House of Grace’s opened its safe house and rehabilitation program last April. The girls at the safe house range from 15 to 24 years old and hail from the same densely populated slums in North Jakarta. They had to quit school because of poverty, having only attended primary school. By 14 or 15, they had worked as “singers” at cafes known for prostitution in the area.

Early this year, House of Grace opened to girls and young women rescued from sex work. Working with the government, it provides education for them, helping them to obtain middle school and high school diplomas, as well as teaching life skills, and providing health and psychological services.

Located in Bumi Serpong Damai satellite city in Tangerang, the safe house accommodates up to eight residents. Another building nearby is a two-story shop house used as a thrift store and classrooms. The girls and young women are to take part in a year-long program at House of Grace.

The House of Grace’s Program and activities each of the two safe houses are supervised by a “house mom,” who is responsible and manages the girls’ activities from the minute they wake up in the morning.

“Every week they are given a different schedule and chores: like washing the dishes, mopping the floor and cleaning up their rooms. I am also assisted by a captain, to help me cook and shop. The captain serves as house mom's right-hand,” says House of Grace’s House Mom, Evelyn.

At the shop houses, the girls take academic classes and training for jobs from Monday to Friday. The classes range from English, math, geography, to public speaking, accounting, hospitality, baking and table manners. At the thrift shift downstairs, the organization sells donated goods for fund raising.

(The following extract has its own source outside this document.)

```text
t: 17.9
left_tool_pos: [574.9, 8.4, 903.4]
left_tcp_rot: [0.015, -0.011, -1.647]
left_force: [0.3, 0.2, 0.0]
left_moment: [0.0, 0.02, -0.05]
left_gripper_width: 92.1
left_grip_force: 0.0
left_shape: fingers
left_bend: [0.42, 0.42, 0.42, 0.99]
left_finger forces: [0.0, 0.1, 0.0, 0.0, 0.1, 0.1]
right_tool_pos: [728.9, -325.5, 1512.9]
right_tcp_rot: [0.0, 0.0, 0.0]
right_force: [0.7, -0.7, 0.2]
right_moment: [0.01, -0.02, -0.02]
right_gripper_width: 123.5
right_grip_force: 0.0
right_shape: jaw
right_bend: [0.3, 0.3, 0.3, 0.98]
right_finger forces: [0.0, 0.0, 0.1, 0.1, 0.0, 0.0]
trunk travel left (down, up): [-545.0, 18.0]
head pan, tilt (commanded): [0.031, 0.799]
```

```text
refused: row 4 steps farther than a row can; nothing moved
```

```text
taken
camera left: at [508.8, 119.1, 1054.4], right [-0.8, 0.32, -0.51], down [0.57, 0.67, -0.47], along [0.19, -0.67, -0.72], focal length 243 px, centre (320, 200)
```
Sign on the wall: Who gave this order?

The thrift shop manager, Anatasha Soebroto, says, “We set up the thrift shop not just to raise fund, but, more importantly, to teach them marketing skill, from the basics like greeting the customers to how to be a good salesperson. They can use the skill for the future.”

“I cannot imagine what my life would be like without House of Grace and its program,” says one of the girls, “Radika.”

“Before I lived here, I worked from 9 p.m. to 3 a.m. to sing at a café and accompany older men to help my family financially. But since I lived here, I learned so many things that will be really useful for me when I finished this program.”

The girls have their own hobbies; one of them likes to bake, and the others like to dance and sing. They say they wanted to focus on the field that they like because by the time this program ends they want to practice it in real life.

“At first, I would cry at night because I miss home. But as time goes by, I started to get comfortable and getting along with the other girls and people who involved in House of Grace,” says “Nita.”

Their family and parents who strongly disagree at first, are finally giving positive feedback once they know that the girls are doing well at House of Grace.

But it’s not always easy to convince the parents that their girls would be better at the safe house than continuing to do sex work. For one, there is a misperception that House of Grace is a religious organization.

“They falsely think that House of Grace would ‘Christianize’ the girls,” says Harto.

But it didn’t stop House of Grace from helping the girls.

“It was not easy to convince the families of the girls. But once we explain and give them the understanding about this program that would help their daughters, they would at last understand, and permit their daughters to stay in the safe house,” she explains.

To the girls at House of Grace, the safe house provides them with a life they could never imagine in their previous life.

“I feel like this is a once-in-a-lifetime opportunity. I’ve learned a lot here and the people are really taking good care of us,” said “Maura.”